───── Source extract

However, damages are not recoverable by enforcement against ' protected property ' (which includes a political fund which is not available for financing strikes and provident benefits fund).
Actions for damages (as opposed to injunctions) have not so far figured largely in litigation against individuals caused by industrial action; the limits to union liability set by the 1982 Act are low in relation to the loss that may be suffered and the very large fines imposed for contempt by disobedience to injunctions have probably been a more powerful sanction.
(2) Liability of individuals
An individual (e.g.
a shop steward) is liable for unprivileged acts in the course of a trade dispute, whether or not a trade union is liable.
The extent of individual immunity in this context is found in section 13 of the Trade Union and Labour Relations Act 1974, as limited, in the case of ' secondary action ' by the Employment Act 1980.
Section 13 in its present form reads as follows:
' (1) An act done by a person in contemplation or furtherance of a trade dispute shall not be actionable in tort on the ground only  (a) that it induces another person to break a contract or interferes or induces any other person to interfere with its performance; or (b) that it consists in his threatening that a contract (whether one to which he is a party or not) will be broken or its performance interfered with, or that he will induce another person to break a contract or to interfere with its performance.
(4) An agreement or combination by two or more persons to do or procure the doing of any act in contemplation or furtherance of a trade dispute shall not be actionable in tort if the act is one which, if done without any such agreement or combination, would not be actionable in tort. '
(a) Trade dispute.
In order to gain the protection of section 13, the act done by the defendant must be ' in contemplation or furtherance of a trade dispute. '
This concept, the so-called ' golden formula, ' is defined in section 29 of the Trade Union and Labour Relations Act 1974, as amended by the Employment Act 1982.
It means a dispute between workers and their employer which relates wholly or mainly to one or more of the following: terms and conditions (including physical conditions) of employment: engagement, non-engagement, termination or suspension of employment or of duties of employment; matters of discipline; membership or non-membership of a trade union; facilities for union officials; machinery for negotiation or consultation and other procedures, including recognition of unions.
However, by section 10 of the Employment Act 1988 the immunity is withdrawn where the reason or one of the reasons for which the act is done is the fact or belief that the employer is employing non-union labour.
Action in support of the ' closed shop, ' the source of many trade dispute cases, is no longer lawful.
A crucial amendment by the 1982 Act was the removal of section 29(4), which provided that a dispute to which a trade union was party should be treated as a dispute to which workers were parties.

──────────

* [Stated task A]: Reproduce the wording of the source extract between "However, damages are" and "union is liable.", with both ends included.

───── Data segment

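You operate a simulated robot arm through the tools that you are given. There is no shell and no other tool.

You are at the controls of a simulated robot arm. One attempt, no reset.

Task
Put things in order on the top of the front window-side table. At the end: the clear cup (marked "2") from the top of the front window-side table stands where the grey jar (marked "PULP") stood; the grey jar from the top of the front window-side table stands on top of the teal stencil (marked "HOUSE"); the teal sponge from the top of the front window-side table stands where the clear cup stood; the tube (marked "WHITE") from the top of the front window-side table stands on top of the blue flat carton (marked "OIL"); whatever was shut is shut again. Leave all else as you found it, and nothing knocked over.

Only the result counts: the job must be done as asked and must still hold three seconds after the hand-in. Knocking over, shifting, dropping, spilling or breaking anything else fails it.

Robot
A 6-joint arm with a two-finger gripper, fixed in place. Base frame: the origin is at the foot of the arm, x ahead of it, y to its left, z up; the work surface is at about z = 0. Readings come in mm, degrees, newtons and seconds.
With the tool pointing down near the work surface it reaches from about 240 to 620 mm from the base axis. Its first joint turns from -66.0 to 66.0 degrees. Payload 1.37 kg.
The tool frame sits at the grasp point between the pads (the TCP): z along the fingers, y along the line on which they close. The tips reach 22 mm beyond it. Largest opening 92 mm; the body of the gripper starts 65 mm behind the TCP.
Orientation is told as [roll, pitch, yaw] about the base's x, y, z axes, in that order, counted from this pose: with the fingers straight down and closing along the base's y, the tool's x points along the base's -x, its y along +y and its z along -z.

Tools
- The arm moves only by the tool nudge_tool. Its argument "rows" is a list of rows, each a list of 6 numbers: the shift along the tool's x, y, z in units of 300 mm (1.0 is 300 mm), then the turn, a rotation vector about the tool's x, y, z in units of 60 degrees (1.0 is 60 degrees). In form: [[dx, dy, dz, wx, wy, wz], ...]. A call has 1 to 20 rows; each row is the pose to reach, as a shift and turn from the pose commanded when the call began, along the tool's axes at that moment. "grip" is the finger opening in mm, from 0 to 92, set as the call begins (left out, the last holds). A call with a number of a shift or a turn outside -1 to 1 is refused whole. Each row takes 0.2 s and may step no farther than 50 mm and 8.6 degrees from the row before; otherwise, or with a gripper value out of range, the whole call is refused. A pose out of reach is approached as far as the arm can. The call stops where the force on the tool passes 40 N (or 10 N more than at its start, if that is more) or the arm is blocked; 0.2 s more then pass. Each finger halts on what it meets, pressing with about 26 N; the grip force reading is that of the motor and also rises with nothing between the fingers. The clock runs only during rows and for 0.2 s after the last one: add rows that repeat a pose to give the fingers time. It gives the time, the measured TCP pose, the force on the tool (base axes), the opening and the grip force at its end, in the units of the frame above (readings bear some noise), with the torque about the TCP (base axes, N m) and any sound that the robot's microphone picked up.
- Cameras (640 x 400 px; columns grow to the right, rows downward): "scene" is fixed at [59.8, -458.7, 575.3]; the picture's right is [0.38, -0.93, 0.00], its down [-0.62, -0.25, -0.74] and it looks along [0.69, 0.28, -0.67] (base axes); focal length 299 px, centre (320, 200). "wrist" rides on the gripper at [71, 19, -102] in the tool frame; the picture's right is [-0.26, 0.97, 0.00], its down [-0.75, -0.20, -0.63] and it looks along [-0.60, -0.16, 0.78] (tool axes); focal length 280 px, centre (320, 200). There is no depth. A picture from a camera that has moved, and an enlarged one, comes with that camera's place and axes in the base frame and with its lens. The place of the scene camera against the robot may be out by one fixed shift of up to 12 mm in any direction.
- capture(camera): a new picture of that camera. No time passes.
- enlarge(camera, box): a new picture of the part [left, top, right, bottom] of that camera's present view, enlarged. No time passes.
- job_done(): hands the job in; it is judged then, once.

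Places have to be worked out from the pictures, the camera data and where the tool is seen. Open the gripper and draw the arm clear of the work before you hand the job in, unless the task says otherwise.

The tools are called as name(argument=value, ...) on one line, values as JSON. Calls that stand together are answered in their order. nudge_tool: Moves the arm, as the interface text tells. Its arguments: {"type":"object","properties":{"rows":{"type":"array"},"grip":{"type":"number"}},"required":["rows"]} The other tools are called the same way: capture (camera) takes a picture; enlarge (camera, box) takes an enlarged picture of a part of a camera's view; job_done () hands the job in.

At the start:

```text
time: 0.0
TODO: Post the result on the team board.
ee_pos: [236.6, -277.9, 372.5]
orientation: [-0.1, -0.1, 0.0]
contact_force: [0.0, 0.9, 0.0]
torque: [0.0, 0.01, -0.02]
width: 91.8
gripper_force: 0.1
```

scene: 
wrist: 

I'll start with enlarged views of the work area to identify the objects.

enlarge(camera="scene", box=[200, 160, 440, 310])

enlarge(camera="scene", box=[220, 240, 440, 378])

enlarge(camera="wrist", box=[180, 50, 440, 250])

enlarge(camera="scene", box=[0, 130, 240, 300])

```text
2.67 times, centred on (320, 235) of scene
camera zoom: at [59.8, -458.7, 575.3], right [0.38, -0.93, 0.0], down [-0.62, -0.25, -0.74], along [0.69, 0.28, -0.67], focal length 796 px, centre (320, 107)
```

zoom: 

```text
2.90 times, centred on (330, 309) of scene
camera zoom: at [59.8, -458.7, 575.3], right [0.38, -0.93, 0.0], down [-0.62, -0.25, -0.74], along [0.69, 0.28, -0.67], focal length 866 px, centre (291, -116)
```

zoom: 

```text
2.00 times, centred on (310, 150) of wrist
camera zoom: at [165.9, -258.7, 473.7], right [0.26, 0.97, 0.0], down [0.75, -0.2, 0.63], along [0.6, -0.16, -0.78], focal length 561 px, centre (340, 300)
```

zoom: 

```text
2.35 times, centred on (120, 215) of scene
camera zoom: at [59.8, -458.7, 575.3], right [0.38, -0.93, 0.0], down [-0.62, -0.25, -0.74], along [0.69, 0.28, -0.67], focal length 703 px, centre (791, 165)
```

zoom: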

──────────

* [Stated task B]: Write out each line exactly as it appears, from the line with "Orientation is told" up to and including the line with "- The arm moves".

* [Correct response A]:
However, damages are not recoverable by enforcement against ' protected property ' (which includes a political fund which is not available for financing strikes and provident benefits fund).
Actions for damages (as opposed to injunctions) have not so far figured largely in litigation against individuals caused by industrial action; the limits to union liability set by the 1982 Act are low in relation to the loss that may be suffered and the very large fines imposed for contempt by disobedience to injunctions have probably been a more powerful sanction.
(2) Liability of individuals
An individual (e.g.
a shop steward) is liable for unprivileged acts in the course of a trade dispute, whether or not a trade union is liable.

* [Correct response B]:
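Orientation is told as [roll, pitch, yaw] about the base's x, y, z axes, in that order, counted from this pose: with the fingers straight down and closing along the base's y, the tool's x points along the base's -x, its y along +y and its z along -z.

Tools
- The arm moves only by the tool nudge_tool. Its argument "rows" is a list of rows, each a list of 6 numbers: the shift along the tool's x, y, z in units of 300 mm (1.0 is 300 mm), then the turn, a rotation vector about the tool's x, y, z in units of 60 degrees (1.0 is 60 degrees). In form: [[dx, dy, dz, wx, wy, wz], ...]. A call has 1 to 20 rows; each row is the pose to reach, as a shift and turn from the pose commanded when the call began, along the tool's axes at that moment. "grip" is the finger opening in mm, from 0 to 92, set as the call begins (left out, the last holds). A call with a number of a shift or a turn outside -1 to 1 is refused whole. Each row takes 0.2 s and may step no farther than 50 mm and 8.6 degrees from the row before; otherwise, or with a gripper value out of range, the whole call is refused. A pose out of reach is approached as far as the arm can. The call stops where the force on the tool passes 40 N (or 10 N more than at its start, if that is more) or the arm is blocked; 0.2 s more then pass. Each finger halts on what it meets, pressing with about 26 N; the grip force reading is that of the motor and also rises with nothing between the fingers. The clock runs only during rows and for 0.2 s after the last one: add rows that repeat a pose to give the fingers time. It gives the time, the measured TCP pose, the force on the tool (base axes), the opening and the grip force at its end, in the units of the frame above (readings bear some noise), with the torque about the TCP (base axes, N m) and any sound that the robot's microphone picked up.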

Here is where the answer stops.